Type of Document Dissertation Author Cruz, Eva Brunilda Author's Email Address URN etd-91497-162525 Title A Comprehensive Dynamic Model of the Column Flotation Unit Operation Degree PhD Department Mining and Minerals Engineering Advisory Committee
Advisor Name Title Herbst, John A. Luttrell, Gerald H. Murphy, Kent A. Yoon, Roe-Hoan Adel, Gregory T. Committee Chair Keywords
- mineral processing
- column flotation
- clean coal technology
Date of Defense 1997-07-31 Availability unrestricted AbstractThe core of this project was the development of a column flotation dynamic model that can reasonably predict the changes in the concentrations of all solid and bubble species, along the full column height. A dynamic model of a process is normally composed of a set of partial or ordinary differential equations that describe the state of the process at any given time or position inside the system volume. Such equations can be obtained from fundamental material and/or energy balances, or from phenomenological derivations based on knowledge about the behavior of the system. A phenomenological approach referred to as population balance modeling was employed here.
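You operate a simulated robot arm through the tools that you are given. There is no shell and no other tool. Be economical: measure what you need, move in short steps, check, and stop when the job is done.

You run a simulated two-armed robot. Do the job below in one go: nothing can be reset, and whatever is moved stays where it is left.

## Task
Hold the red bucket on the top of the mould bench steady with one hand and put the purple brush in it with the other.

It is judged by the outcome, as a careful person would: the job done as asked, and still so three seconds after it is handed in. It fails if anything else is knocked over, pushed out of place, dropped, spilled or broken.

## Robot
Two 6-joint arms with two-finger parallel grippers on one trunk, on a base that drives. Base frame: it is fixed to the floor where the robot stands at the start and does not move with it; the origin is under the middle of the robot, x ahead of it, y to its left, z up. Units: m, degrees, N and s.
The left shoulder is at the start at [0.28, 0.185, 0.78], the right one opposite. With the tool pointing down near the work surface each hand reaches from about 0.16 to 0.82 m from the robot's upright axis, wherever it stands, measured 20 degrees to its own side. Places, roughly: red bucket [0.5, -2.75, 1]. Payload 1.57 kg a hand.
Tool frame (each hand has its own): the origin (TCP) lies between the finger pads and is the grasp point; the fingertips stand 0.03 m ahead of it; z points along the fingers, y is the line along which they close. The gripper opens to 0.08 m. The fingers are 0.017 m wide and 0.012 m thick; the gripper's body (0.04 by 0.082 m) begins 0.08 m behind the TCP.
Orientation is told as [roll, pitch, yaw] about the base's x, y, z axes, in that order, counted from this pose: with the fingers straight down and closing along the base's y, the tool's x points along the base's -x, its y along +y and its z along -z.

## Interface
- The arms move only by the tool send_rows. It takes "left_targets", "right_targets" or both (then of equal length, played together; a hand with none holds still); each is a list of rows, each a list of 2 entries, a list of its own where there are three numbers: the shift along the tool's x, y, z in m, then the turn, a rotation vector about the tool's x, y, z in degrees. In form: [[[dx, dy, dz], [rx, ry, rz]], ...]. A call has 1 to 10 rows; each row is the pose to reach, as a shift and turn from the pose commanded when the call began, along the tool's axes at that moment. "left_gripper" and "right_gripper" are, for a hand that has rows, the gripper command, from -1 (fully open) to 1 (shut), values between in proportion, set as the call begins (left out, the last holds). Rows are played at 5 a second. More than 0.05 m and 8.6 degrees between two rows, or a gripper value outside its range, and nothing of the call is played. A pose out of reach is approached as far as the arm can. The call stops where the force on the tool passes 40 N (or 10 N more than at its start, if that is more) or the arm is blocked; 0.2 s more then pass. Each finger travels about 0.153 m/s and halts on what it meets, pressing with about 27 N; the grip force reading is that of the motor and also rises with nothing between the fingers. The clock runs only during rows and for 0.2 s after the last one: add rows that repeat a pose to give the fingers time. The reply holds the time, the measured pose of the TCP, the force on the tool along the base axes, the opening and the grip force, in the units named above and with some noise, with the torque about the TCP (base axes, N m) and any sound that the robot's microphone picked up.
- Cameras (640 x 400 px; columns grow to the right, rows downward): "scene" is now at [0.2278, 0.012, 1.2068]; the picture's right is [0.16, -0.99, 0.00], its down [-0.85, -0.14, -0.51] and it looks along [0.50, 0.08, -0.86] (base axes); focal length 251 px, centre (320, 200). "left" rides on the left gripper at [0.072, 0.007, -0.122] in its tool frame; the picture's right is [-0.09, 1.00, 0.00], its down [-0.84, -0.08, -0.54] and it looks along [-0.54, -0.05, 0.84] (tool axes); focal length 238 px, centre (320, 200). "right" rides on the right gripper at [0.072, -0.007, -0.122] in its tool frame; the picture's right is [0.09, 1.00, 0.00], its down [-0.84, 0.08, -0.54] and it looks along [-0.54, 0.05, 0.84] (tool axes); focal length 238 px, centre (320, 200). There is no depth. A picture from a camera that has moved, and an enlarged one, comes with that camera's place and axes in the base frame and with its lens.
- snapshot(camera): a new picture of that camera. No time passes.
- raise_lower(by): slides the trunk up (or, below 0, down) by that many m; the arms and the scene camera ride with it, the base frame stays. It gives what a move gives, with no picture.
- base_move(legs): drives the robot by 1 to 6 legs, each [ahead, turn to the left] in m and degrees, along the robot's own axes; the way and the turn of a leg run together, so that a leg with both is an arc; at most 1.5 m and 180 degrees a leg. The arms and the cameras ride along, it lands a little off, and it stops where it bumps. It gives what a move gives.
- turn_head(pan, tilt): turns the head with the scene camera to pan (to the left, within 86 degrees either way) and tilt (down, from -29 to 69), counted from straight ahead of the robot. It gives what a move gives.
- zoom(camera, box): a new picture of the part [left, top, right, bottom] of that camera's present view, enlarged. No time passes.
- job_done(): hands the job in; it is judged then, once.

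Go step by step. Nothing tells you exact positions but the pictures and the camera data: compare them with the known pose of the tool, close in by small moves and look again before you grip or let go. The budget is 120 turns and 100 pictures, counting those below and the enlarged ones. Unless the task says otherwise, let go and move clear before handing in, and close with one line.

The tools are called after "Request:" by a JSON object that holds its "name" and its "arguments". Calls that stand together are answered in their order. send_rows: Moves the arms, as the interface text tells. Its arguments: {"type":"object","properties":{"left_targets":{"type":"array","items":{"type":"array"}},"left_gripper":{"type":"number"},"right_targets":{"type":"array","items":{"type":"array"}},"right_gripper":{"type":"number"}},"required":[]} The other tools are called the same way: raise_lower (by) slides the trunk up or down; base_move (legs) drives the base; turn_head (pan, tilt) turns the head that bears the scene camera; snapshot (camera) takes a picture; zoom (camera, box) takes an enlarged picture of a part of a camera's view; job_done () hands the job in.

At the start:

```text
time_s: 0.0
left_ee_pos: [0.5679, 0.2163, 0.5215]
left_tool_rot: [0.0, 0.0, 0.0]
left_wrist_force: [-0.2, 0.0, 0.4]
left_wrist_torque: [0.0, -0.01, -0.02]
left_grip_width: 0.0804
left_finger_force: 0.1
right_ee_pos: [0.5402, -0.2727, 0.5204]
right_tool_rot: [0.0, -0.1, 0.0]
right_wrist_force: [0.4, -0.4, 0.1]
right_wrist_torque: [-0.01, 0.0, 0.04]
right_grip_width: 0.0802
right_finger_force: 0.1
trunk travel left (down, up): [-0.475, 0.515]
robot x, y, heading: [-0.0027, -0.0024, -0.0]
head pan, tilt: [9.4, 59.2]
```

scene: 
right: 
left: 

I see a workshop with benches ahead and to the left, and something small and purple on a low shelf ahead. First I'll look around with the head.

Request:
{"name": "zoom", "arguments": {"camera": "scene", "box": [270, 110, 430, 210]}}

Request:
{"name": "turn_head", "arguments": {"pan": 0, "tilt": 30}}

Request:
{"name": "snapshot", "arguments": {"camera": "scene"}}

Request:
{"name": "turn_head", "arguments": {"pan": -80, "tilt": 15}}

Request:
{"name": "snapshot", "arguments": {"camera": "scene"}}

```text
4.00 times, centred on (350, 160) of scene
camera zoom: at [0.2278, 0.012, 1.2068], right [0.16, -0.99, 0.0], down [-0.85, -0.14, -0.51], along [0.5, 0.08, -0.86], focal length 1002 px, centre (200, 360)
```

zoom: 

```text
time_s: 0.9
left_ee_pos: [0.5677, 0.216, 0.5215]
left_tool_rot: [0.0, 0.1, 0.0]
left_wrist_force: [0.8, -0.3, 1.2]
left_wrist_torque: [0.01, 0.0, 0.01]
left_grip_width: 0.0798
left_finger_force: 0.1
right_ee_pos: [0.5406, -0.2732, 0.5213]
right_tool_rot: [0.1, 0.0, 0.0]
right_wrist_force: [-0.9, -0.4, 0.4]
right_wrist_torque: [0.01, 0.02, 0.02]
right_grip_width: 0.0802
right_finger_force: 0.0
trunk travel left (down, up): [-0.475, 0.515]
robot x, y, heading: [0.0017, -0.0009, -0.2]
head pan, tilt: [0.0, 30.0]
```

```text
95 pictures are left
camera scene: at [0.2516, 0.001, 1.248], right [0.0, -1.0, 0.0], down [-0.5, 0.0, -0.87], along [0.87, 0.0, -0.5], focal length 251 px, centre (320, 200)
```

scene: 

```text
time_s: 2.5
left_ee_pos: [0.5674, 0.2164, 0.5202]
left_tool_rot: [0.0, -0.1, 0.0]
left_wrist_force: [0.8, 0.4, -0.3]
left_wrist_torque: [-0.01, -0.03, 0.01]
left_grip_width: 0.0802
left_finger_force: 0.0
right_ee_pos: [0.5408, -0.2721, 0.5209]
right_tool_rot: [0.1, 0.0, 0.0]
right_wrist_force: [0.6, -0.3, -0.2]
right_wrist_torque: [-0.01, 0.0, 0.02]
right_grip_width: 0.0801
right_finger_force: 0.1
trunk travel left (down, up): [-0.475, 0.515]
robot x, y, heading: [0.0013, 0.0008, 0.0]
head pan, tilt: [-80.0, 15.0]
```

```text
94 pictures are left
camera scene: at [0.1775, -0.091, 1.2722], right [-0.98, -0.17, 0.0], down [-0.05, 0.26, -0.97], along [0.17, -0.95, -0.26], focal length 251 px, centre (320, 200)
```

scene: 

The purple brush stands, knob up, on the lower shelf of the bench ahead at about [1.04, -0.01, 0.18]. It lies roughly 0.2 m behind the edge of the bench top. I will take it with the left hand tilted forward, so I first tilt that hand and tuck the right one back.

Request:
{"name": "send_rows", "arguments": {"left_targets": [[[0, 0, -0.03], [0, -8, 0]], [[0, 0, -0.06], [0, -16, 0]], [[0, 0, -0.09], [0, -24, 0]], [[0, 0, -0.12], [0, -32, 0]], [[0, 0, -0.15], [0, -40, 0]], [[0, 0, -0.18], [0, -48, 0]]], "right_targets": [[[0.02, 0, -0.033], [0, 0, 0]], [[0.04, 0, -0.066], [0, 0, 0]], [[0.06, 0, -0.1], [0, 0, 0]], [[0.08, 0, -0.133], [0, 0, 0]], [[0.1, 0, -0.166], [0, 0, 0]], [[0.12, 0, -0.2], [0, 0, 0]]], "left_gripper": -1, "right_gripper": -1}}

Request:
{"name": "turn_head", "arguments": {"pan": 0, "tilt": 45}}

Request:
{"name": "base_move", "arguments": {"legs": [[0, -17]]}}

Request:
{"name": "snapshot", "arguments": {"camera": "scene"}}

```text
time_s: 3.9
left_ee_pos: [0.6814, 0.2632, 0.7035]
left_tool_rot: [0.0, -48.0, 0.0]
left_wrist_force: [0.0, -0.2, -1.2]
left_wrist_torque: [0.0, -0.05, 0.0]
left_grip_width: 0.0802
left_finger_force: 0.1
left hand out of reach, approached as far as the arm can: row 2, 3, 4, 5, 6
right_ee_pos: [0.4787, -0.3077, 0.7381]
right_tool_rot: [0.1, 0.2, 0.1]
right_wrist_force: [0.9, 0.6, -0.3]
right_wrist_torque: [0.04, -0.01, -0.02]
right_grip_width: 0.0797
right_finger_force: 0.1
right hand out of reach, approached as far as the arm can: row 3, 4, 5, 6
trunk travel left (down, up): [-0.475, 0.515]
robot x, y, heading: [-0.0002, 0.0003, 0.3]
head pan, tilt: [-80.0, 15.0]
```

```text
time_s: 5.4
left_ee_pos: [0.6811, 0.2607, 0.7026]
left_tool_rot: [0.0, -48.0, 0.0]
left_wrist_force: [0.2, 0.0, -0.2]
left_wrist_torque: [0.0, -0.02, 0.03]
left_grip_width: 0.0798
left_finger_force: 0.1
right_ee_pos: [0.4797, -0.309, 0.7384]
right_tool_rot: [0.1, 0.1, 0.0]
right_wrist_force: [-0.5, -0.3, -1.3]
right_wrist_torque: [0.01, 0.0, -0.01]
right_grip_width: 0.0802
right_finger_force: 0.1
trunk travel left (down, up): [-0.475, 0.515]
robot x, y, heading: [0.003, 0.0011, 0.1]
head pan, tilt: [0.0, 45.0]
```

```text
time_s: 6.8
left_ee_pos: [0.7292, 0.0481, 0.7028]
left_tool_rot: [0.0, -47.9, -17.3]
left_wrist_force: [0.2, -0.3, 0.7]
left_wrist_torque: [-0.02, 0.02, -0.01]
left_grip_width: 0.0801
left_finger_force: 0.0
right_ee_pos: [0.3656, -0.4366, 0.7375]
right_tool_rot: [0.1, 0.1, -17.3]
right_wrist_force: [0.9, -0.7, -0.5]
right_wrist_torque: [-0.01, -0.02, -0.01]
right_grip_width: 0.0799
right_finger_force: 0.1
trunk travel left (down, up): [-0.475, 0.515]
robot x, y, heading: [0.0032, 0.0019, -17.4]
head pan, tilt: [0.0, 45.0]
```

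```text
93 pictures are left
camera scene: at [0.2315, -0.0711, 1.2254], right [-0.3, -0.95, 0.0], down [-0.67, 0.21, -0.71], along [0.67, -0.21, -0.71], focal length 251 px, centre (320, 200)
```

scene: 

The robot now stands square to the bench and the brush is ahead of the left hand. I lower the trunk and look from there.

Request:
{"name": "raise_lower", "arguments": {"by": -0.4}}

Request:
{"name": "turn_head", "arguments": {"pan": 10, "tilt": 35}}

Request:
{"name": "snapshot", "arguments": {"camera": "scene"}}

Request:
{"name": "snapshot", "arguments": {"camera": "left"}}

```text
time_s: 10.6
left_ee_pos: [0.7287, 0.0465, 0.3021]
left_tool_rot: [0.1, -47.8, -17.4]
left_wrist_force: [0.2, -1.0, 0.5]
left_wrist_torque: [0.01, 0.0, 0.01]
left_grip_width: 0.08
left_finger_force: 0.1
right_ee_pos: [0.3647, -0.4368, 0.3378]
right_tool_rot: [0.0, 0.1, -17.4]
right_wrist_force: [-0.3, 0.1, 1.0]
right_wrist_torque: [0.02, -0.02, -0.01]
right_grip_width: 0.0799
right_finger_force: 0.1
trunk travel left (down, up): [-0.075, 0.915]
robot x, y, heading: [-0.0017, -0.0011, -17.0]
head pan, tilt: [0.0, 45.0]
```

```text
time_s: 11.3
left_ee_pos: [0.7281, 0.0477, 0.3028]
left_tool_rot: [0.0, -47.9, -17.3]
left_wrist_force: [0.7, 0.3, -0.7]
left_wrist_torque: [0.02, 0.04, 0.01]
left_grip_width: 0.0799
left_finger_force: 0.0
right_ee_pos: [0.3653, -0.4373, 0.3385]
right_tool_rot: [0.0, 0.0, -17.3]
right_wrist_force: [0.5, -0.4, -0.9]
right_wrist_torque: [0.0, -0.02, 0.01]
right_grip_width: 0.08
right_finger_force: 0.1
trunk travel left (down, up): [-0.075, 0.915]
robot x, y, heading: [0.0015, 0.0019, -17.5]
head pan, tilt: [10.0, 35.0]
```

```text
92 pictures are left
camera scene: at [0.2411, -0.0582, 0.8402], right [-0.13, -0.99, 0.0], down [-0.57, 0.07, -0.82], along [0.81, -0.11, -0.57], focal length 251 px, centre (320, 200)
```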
Initially, a two-phase model was formulated, which represents the behavior of the gas phase in a frother solution. The column was viewed as consisting of three main regions: a collection region, a stabilized froth and a draining froth. Experiments were carried out, based on conductivity techniques, for obtaining empirical data for model validation and parameter estimation. After testing the two-phase model, the equations for the solid species were derived. Consideration of the effects of bubble loading, slurry density and slurry viscosity on bubble rise velocity and, therefore, on air fraction is included in the model. Bubble coalescence in the froth is represented as a rate phenomenon characterized by a series of coalescence efficiency rate parameters. Auxiliary equations that help describe the settling of free particles, the buoyancy of air bubbles, and the processes of attachment and detachment, were also developed and incorporated into the model. The detachment of solids from the bubbles in the froth zones was attributed to coalescence, and it was assumed to be proportional to the net loss of bubble surface area.
Almost all parameters needed to solve the model equations are readily available. The set of differential equations that comprise the model can be solved numerically by applying finite difference approximation techniques. An iteration has to be performed, which involves calculating the product flowrate at steady state, modifying the tailings rate and solving the model again until a mass balance is satisfied.